**Extract**
§

En marzo de 1987 Anthony Dowell pone en escena con el Royal Ballet una nueva producción, y en el equipo incluye al citado musicólogo Profesor Wiley, que ha escrito el mejor análisis de las partituras de ballet de Chaicovski y experto en la notación Stepanov, cuyos originales se custodian hoy en la Harvard Theater Foundation; los diseños se encomendaron a Yolanda Sonnabend inspirados en escenas de la corte imperial rusa y el primer reparto lo encabezaron Cynthia Harvey y Jonathan Cope. Dowell había bailado muchísimo las versiones precedentes en Covent Garden, especialmente la versión de 1963 con los diseños de Carl Toms y acompañado de Georgina Parkinson. Su versión actual hereda todo lo vivido y bailado. No puede ser de otra manera, si se respeta el género.
Ya alrededor de 1936 el crítico inglés Cyril W. Beaumont menciona por primera vez que la dualidad del cisne blanco-cisne negro es comparable a la literaria del Doctor Jekyll y Mister Hyde, contraposición y lucha del bien y el mal sobre la misma figura escénica. Desde el siglo XIX, el papel de los dos cisnes (el blanco enamorado bajo un encantamiento y el negro seductor conducido por un emisario del mal o brujo) han sido encarnados por una sola “prima ballerina” que debe exprimir sus cualidades histriónicas, actorales y dancísticas para convencer en ambos caracteres. La italiana Pierina Legnani fue la primera (hacía los 32 fouettés o vueltas continuas sobre una punta sin inmutarse ni moverse del sitio); la siguieron las rusas Pavlova, Karsavina, Probrayenska, Spessitseva hasta llegar a la gran Maya Plisetskaia, probablemente la mejor con y sin los 32 fouettés.

§

**Supplied material**
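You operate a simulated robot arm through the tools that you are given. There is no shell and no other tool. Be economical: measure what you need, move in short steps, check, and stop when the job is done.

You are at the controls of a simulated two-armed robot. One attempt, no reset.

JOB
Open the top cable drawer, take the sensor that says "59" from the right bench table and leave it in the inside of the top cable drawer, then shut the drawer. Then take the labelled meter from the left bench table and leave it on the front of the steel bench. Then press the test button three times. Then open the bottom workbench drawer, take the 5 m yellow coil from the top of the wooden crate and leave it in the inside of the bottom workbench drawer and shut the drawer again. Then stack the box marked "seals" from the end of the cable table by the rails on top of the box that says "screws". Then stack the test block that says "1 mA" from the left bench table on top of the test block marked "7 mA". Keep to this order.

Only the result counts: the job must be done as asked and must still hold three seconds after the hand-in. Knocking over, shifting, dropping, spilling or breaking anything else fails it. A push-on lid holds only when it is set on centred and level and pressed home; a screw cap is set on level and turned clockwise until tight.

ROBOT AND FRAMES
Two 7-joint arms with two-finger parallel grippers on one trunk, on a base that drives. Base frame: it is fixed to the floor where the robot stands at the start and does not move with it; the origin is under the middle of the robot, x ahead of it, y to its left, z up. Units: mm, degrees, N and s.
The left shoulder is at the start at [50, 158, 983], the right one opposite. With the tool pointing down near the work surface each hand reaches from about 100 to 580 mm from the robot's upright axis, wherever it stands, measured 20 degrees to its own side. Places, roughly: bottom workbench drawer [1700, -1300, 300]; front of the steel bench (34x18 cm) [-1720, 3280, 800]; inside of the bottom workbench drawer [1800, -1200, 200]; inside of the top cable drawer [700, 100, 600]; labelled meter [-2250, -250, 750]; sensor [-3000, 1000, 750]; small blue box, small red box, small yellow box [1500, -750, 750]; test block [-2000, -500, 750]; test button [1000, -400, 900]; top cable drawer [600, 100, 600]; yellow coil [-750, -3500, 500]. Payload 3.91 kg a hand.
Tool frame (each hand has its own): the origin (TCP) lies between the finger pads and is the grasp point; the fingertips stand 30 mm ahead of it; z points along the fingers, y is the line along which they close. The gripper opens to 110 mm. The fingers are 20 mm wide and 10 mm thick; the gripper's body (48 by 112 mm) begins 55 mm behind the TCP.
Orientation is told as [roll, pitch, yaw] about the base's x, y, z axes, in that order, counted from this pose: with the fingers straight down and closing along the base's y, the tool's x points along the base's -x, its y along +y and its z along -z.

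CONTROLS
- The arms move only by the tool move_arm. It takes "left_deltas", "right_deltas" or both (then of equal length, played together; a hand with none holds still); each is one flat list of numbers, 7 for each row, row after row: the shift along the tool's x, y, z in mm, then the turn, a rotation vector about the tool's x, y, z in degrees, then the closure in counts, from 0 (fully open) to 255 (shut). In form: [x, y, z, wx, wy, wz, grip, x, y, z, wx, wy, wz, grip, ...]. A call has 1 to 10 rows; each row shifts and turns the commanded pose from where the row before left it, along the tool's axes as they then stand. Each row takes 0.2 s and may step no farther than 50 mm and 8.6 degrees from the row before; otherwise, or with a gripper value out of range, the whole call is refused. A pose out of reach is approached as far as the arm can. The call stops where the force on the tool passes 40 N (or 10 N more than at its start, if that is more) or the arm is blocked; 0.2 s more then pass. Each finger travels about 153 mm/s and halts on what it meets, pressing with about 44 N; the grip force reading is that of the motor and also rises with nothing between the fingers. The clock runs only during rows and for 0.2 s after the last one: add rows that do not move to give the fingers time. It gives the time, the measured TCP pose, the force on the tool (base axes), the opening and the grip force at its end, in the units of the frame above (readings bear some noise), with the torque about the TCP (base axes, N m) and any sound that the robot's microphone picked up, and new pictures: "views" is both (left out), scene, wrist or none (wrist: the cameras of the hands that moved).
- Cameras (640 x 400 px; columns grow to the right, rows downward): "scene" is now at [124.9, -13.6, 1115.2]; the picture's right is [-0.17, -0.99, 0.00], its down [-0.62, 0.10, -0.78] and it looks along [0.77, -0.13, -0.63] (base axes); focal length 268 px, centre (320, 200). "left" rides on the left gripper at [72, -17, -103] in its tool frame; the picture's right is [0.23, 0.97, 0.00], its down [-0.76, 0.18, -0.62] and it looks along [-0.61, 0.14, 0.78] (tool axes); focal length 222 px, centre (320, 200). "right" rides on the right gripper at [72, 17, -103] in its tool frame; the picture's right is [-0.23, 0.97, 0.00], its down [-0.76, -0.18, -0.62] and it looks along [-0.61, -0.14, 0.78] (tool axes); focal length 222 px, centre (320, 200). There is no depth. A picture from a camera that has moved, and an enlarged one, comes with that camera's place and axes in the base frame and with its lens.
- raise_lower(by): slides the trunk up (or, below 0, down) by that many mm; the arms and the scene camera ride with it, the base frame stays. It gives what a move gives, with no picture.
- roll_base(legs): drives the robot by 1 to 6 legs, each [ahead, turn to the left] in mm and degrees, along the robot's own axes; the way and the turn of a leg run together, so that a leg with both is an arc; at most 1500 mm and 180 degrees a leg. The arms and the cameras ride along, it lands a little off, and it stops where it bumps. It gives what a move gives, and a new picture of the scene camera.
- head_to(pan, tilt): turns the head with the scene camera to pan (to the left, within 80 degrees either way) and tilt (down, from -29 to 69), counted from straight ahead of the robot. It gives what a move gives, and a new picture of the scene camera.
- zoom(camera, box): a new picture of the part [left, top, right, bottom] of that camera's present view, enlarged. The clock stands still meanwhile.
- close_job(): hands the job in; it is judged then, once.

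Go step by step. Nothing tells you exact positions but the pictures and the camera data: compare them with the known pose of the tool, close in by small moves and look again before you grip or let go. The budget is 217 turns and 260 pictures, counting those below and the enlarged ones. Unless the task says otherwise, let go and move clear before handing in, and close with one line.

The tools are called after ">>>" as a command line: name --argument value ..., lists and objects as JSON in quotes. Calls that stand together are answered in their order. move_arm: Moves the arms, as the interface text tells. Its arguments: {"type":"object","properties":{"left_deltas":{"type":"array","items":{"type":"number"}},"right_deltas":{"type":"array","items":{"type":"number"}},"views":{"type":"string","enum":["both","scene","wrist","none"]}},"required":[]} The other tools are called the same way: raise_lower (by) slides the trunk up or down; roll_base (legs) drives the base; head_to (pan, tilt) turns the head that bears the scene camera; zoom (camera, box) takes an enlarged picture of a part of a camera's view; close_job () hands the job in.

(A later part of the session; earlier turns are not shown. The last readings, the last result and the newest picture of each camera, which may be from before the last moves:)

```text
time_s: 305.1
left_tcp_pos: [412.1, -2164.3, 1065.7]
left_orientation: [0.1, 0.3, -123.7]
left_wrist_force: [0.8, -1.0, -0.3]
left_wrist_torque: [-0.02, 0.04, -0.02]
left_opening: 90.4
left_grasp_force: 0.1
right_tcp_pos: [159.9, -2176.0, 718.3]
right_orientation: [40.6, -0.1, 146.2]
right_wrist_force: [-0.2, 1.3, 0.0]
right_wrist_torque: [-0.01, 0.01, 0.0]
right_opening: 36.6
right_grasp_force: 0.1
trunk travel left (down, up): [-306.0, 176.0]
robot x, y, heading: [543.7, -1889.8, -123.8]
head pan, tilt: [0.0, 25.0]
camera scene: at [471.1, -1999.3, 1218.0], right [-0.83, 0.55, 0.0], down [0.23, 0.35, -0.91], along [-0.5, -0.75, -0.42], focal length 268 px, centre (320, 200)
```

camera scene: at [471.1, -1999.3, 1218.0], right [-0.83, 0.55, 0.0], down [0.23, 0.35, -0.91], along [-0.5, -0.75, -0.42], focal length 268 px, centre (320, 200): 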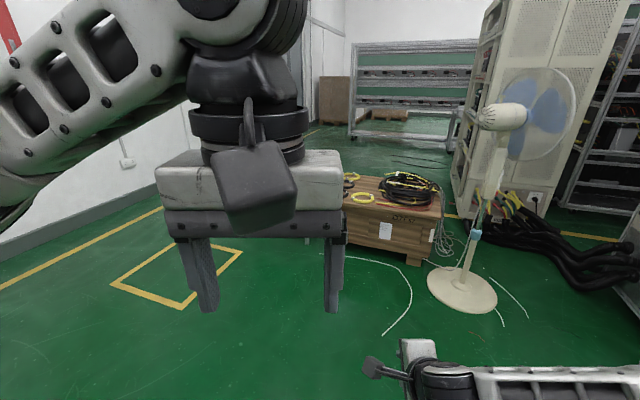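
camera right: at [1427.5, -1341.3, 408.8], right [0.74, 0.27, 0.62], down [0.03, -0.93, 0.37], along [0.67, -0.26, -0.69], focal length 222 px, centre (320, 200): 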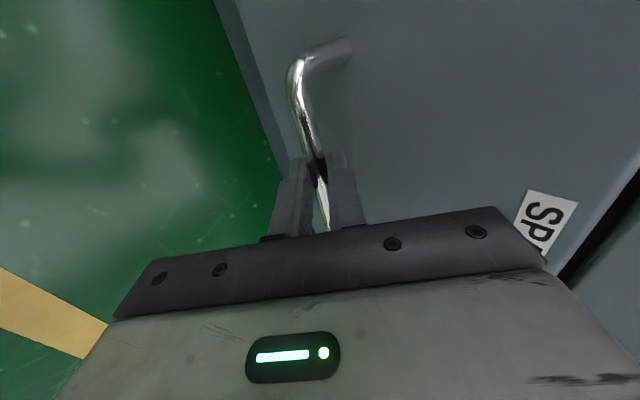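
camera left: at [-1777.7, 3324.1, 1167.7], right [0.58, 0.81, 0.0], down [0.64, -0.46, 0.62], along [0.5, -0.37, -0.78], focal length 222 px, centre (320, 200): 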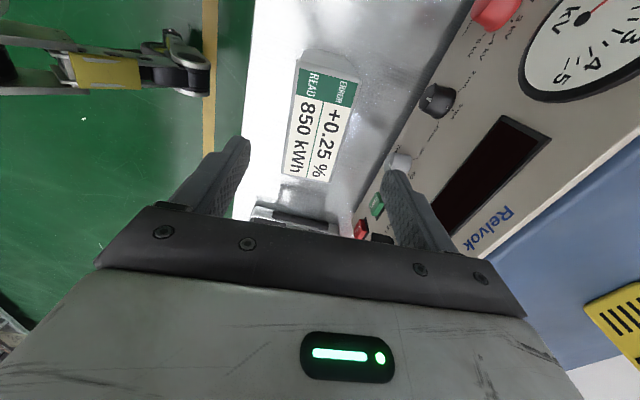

§

**What to work on**
**a)** Using the data above, repeat exactly the lines that begin at the line with "Two 7-joint arms" and end at the line with "Tool frame (each", both ends included.
**b)** Could you carry on with the extract from where it ends?

**Results of the tasks**
**a)**
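Two 7-joint arms with two-finger parallel grippers on one trunk, on a base that drives. Base frame: it is fixed to the floor where the robot stands at the start and does not move with it; the origin is under the middle of the robot, x ahead of it, y to its left, z up. Units: mm, degrees, N and s.
The left shoulder is at the start at [50, 158, 983], the right one opposite. With the tool pointing down near the work surface each hand reaches from about 100 to 580 mm from the robot's upright axis, wherever it stands, measured 20 degrees to its own side. Places, roughly: bottom workbench drawer [1700, -1300, 300]; front of the steel bench (34x18 cm) [-1720, 3280, 800]; inside of the bottom workbench drawer [1800, -1200, 200]; inside of the top cable drawer [700, 100, 600]; labelled meter [-2250, -250, 750]; sensor [-3000, 1000, 750]; small blue box, small red box, small yellow box [1500, -750, 750]; test block [-2000, -500, 750]; test button [1000, -400, 900]; top cable drawer [600, 100, 600]; yellow coil [-750, -3500, 500]. Payload 3.91 kg a hand.
Tool frame (each hand has its own): the origin (TCP) lies between the finger pads and is the grasp point; the fingertips stand 30 mm ahead of it; z points along the fingers, y is the line along which they close. The gripper opens to 110 mm. The fingers are 20 mm wide and 10 mm thick; the gripper's body (48 by 112 mm) begins 55 mm behind the TCP.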

**b)**
En Occidente, ha habido también grandes cisnes: la inglesa Alicia Markova, la cubana Alicia Alonso, la norteamericana Rosella Hightower. La danza española de “El lago de los cisnes” precede a la salida a escena del mal en el tercer acto: ese cisne negro que obnubila y seduce al Príncipe Sigfrido. Las bailarinas de la danza española van de negro y oro: emblema del vestir oficial en Felipe II y la España Negra. Esa tradición se sostiene. El “Lago” es también la historia de Rusia, dijo el reputado escritor de danza Vadim Gayevski. En 1991, el 19 de agosto, mientras la televisión rusa transmitía por un canal el discurso del golpista Genadi Janayev, en la otra cadena, pasaban “El lago de los cisnes”.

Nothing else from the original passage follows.